AIM. Copy every line of the data in which the word "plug" occurs.

>> START GIVEN INFORMATION

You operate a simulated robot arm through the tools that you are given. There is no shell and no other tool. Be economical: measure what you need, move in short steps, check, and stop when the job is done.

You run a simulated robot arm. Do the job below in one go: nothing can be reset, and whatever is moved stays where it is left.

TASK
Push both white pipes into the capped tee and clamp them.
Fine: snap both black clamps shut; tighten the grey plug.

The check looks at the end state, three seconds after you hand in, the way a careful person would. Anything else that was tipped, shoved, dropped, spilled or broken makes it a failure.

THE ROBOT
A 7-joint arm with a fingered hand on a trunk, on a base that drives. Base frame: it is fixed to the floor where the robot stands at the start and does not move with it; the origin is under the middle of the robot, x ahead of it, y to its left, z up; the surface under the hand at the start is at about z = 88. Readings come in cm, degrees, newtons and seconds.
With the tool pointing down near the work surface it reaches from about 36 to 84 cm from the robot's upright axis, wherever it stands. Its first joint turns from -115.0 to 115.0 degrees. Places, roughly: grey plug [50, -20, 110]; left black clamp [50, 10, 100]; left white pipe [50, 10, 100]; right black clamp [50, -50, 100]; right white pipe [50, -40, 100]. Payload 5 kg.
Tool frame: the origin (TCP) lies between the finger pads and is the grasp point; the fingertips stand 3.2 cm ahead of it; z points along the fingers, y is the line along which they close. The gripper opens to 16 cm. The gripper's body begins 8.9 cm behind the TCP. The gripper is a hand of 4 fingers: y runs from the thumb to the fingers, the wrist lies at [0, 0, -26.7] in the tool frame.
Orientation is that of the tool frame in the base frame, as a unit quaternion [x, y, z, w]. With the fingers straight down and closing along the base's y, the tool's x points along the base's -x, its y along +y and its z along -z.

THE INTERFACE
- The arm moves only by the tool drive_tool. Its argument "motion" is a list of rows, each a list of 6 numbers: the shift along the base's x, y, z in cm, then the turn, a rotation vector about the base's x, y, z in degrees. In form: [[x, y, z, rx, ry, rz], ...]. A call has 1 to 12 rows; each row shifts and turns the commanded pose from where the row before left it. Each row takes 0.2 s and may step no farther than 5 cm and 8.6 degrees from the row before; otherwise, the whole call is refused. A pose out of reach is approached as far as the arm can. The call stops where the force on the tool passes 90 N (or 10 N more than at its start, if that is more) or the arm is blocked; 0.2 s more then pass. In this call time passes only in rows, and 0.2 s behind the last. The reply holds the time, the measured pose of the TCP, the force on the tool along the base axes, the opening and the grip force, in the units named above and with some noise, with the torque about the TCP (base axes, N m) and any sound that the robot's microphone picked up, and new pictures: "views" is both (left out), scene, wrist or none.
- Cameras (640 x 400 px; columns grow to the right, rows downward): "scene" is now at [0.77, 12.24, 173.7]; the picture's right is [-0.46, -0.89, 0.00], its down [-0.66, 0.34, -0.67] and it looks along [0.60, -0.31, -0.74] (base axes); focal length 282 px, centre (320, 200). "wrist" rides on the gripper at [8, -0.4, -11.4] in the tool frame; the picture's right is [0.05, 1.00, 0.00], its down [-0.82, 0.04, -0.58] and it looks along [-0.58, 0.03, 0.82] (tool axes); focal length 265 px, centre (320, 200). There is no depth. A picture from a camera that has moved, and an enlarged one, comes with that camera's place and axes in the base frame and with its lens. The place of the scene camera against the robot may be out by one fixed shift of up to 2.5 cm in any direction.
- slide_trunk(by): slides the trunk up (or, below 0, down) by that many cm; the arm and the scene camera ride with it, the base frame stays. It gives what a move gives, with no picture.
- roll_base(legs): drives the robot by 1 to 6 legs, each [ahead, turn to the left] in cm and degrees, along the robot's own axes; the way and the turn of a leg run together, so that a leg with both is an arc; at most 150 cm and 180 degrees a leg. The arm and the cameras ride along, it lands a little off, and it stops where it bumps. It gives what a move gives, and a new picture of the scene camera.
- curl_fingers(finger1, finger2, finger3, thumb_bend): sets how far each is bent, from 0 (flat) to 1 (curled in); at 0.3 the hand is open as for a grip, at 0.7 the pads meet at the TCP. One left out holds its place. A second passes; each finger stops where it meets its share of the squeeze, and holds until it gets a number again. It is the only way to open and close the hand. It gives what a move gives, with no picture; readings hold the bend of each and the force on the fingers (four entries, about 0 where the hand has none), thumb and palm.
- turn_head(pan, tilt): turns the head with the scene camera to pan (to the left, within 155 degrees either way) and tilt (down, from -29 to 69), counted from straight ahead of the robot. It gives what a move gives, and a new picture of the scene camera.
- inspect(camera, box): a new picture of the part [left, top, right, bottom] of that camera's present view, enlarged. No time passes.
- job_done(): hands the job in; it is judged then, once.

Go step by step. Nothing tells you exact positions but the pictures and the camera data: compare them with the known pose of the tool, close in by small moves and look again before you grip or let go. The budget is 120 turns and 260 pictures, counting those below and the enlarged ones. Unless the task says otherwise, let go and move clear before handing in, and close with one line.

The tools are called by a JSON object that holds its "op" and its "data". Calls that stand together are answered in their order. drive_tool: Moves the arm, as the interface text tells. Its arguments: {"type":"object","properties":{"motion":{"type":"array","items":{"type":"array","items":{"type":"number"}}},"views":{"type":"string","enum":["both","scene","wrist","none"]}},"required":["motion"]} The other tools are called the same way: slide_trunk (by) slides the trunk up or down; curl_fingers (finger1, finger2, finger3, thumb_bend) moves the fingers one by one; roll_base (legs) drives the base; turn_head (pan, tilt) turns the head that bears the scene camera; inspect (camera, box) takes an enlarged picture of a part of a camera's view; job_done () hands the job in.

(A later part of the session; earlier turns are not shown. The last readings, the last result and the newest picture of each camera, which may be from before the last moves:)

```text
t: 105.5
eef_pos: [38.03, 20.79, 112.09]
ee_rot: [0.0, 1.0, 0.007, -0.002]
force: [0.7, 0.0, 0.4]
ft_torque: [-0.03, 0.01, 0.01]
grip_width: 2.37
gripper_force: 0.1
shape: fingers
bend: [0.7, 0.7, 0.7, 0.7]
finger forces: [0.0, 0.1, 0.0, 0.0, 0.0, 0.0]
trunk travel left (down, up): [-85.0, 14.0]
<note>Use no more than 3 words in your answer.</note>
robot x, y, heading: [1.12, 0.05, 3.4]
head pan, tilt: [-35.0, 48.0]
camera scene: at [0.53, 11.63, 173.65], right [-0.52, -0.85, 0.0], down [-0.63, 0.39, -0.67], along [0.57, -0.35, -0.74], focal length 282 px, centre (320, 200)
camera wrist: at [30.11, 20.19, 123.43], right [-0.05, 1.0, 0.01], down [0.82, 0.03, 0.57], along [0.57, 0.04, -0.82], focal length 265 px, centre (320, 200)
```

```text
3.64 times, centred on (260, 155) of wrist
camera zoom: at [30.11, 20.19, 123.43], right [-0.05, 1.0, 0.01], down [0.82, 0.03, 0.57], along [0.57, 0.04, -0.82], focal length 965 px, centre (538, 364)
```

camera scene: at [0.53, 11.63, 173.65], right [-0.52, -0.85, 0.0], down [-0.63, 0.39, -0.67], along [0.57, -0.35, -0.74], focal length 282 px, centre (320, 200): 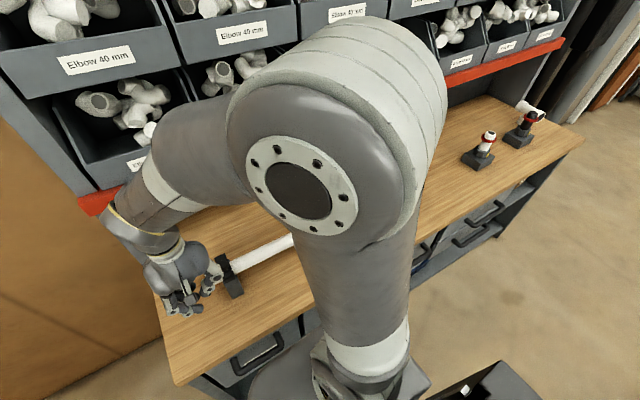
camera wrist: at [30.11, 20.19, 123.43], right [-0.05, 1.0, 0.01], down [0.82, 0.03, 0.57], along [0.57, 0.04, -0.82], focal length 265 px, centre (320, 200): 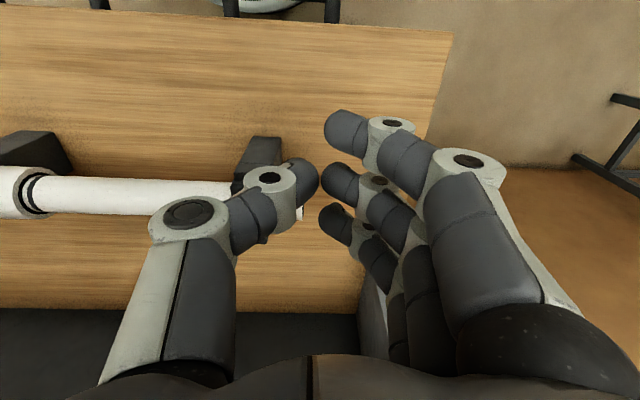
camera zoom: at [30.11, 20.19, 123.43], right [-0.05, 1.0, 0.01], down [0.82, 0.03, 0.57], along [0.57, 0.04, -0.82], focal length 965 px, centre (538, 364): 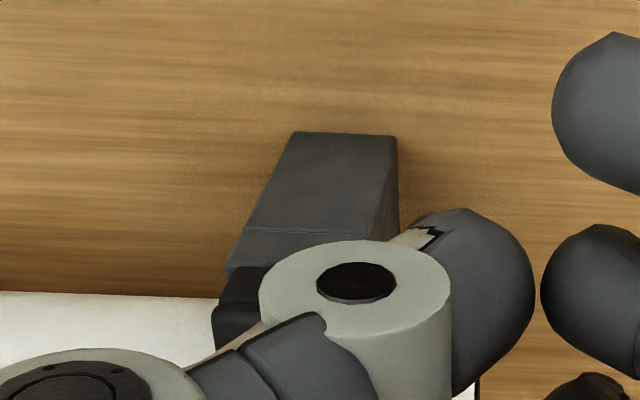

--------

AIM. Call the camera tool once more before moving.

>> END GIVEN INFORMATION

SOLUTION BELOW.
Fine: snap both black clamps shut; tighten the grey plug.
With the tool pointing down near the work surface it reaches from about 36 to 84 cm from the robot's upright axis, wherever it stands. Its first joint turns from -115.0 to 115.0 degrees. Places, roughly: grey plug [50, -20, 110]; left black clamp [50, 10, 100]; left white pipe [50, 10, 100]; right black clamp [50, -50, 100]; right white pipe [50, -40, 100]. Payload 5 kg.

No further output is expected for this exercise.